(Instruction)
Transcribe every line exactly. Leave the pictures behind.
────────────────────────────────────────
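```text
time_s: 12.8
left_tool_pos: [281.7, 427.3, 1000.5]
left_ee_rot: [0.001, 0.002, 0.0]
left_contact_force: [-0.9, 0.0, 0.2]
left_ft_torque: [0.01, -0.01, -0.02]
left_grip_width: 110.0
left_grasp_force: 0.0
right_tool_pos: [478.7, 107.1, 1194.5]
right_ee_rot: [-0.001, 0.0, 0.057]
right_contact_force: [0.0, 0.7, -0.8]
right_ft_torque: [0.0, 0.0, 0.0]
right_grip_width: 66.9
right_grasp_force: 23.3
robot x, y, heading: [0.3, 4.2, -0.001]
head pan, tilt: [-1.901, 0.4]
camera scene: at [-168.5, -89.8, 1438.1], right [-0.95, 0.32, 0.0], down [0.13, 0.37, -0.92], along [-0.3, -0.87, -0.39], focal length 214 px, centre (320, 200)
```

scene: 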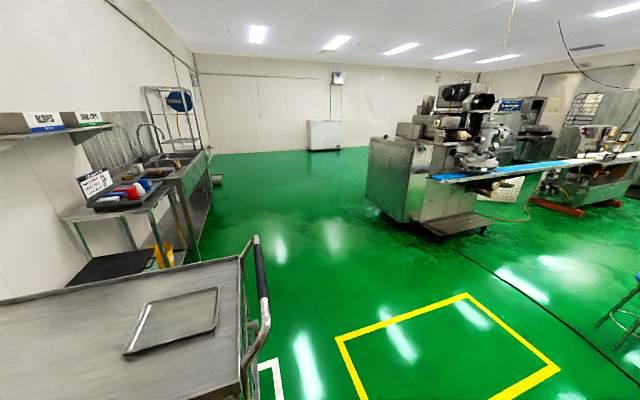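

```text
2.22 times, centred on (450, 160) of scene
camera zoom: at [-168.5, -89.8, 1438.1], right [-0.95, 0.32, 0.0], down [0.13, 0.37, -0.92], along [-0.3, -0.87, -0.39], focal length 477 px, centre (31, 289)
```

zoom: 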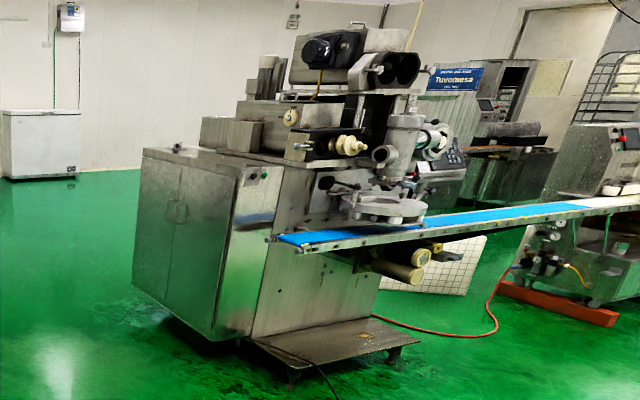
────────────────────────────────────────
(Correct answer)
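```text
time_s: 12.8
left_tool_pos: [281.7, 427.3, 1000.5]
left_ee_rot: [0.001, 0.002, 0.0]
left_contact_force: [-0.9, 0.0, 0.2]
left_ft_torque: [0.01, -0.01, -0.02]
left_grip_width: 110.0
left_grasp_force: 0.0
right_tool_pos: [478.7, 107.1, 1194.5]
right_ee_rot: [-0.001, 0.0, 0.057]
right_contact_force: [0.0, 0.7, -0.8]
right_ft_torque: [0.0, 0.0, 0.0]
right_grip_width: 66.9
right_grasp_force: 23.3
robot x, y, heading: [0.3, 4.2, -0.001]
head pan, tilt: [-1.901, 0.4]
camera scene: at [-168.5, -89.8, 1438.1], right [-0.95, 0.32, 0.0], down [0.13, 0.37, -0.92], along [-0.3, -0.87, -0.39], focal length 214 px, centre (320, 200)
```

scene: 

```text
2.22 times, centred on (450, 160) of scene
camera zoom: at [-168.5, -89.8, 1438.1], right [-0.95, 0.32, 0.0], down [0.13, 0.37, -0.92], along [-0.3, -0.87, -0.39], focal length 477 px, centre (31, 289)
```

zoom: 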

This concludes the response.